Cablevision funds Voom plan
Source
BY HARRY BERKOWITZ
STAFF WRITER
August 24, 2004
Cablevision Systems Corp. has finished arranging the financing of its Voom nationwide satellite TV venture, which it plans to spin off as a separate company next month.
The company said yesterday that it had closed on an offering of $800 million in junk bonds and arranged a $950-million bank credit line.
Wall Street analysts have been eager for the spinoff of the Voom venture - which they give little chance of success - to end the drain on Cablevision's finances.
Part of the financing was used to repay $705 million of outstanding bank debt at Rainbow Media Holdings, a unit of Cablevision that has helped fund Voom.

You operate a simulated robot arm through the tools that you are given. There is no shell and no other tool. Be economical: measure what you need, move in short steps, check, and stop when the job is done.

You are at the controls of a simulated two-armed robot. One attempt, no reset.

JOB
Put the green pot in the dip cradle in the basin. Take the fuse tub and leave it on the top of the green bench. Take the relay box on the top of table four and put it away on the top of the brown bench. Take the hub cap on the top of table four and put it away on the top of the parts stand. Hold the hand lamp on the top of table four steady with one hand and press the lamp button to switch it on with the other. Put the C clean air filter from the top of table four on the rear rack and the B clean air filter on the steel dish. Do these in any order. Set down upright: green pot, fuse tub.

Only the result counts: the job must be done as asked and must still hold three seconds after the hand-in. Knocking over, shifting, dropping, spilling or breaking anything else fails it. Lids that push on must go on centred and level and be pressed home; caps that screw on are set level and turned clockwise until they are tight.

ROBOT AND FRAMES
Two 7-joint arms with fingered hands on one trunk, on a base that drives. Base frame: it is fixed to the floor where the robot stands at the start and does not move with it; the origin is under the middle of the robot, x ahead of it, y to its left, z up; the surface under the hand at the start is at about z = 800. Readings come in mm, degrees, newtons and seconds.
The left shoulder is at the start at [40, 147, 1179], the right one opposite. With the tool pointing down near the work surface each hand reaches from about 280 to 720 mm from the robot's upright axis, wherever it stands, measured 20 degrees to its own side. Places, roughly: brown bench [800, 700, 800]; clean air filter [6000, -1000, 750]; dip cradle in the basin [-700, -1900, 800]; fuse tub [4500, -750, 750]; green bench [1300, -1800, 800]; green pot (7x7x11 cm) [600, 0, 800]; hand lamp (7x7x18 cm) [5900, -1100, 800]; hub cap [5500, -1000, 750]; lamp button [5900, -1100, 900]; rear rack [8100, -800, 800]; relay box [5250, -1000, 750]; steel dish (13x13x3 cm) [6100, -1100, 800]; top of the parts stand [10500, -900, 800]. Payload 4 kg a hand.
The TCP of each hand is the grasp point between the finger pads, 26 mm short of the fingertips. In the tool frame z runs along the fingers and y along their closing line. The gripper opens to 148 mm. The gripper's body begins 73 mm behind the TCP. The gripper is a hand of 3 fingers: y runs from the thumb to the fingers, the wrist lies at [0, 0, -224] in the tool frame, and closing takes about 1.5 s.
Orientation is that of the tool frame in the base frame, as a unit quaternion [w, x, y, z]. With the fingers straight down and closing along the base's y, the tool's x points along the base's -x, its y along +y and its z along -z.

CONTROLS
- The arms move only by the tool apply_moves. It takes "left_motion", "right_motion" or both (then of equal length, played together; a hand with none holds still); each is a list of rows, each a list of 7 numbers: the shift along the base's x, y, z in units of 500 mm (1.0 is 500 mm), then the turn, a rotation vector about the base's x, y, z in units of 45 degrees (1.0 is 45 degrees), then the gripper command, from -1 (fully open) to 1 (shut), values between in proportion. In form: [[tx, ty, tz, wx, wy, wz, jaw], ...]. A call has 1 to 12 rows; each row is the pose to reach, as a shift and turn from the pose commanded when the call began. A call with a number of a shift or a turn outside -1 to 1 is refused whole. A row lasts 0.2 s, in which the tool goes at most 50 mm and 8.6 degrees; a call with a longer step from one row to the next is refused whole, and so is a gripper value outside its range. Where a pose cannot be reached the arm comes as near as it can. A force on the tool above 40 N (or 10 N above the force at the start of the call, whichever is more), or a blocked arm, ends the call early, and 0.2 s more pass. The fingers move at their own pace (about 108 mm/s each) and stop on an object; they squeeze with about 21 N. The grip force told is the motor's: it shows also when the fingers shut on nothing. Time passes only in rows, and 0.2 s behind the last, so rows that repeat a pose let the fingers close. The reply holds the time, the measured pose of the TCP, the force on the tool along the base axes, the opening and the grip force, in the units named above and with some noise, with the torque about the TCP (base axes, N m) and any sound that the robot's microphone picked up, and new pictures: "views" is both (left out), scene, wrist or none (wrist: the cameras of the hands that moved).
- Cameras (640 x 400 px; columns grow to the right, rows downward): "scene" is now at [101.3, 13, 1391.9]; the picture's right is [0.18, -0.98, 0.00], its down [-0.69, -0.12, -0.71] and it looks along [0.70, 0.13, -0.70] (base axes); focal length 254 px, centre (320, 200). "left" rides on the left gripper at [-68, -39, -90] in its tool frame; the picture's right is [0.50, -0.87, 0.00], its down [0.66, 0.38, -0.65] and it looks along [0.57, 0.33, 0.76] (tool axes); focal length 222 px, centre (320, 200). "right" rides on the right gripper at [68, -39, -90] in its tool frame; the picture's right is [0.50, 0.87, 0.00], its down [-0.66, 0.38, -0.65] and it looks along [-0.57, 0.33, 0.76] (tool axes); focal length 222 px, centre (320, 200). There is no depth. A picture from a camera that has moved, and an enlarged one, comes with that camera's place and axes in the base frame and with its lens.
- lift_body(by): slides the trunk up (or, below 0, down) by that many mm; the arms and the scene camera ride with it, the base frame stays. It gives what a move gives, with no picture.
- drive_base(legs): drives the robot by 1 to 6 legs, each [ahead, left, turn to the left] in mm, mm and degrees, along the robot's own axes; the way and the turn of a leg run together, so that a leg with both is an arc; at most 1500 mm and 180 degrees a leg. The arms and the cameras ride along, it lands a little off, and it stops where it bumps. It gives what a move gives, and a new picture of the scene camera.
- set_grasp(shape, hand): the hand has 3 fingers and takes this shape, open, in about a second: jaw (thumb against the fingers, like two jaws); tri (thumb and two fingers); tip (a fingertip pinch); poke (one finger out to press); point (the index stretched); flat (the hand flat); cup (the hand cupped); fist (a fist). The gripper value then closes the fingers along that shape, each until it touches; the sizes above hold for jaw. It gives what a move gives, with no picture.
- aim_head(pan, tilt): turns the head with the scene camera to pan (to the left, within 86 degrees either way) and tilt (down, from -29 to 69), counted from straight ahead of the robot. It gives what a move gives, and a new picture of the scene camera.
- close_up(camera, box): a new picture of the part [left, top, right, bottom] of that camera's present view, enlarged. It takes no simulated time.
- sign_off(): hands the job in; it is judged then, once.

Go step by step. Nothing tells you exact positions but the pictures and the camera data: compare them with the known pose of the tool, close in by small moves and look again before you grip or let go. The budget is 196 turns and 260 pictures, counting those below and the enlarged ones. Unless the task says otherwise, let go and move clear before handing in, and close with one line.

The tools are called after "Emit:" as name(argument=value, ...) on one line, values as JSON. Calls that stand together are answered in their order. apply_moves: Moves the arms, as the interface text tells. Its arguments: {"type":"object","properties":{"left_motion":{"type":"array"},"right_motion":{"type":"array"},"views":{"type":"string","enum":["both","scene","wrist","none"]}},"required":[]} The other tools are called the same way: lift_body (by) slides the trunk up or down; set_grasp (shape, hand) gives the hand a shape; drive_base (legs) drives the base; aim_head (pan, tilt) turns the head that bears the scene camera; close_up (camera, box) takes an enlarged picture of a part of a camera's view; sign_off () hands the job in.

Another $661 million will be used to help fund the spun-off company, which in addition to Voom will include the cable channels AMC, WE: Women's Entertainment and Independent Film Channel. Profits from those channels will also help fund Voom and so will no longer contribute to Cablevision.
"While the planned spinoff ... will significantly curtail non-core capital spending (at Cablevision), the concurrent spinoff of the national content business (AMC, IFC and WE) will remove a meaningful amount of positive free cash flow from operating results as well," Moody's Investors Service said in a recent bond-rating analysis.
Voom, which launched in October, posted a loss of $136 million for the first half of 2004.
Cablevision has agreed to limit the additional amounts of investment that Voom may eat up.
But its funding needs have been increased by plans to possibly add more satellites to the one it launched last year and by leasing space on another company's satellites.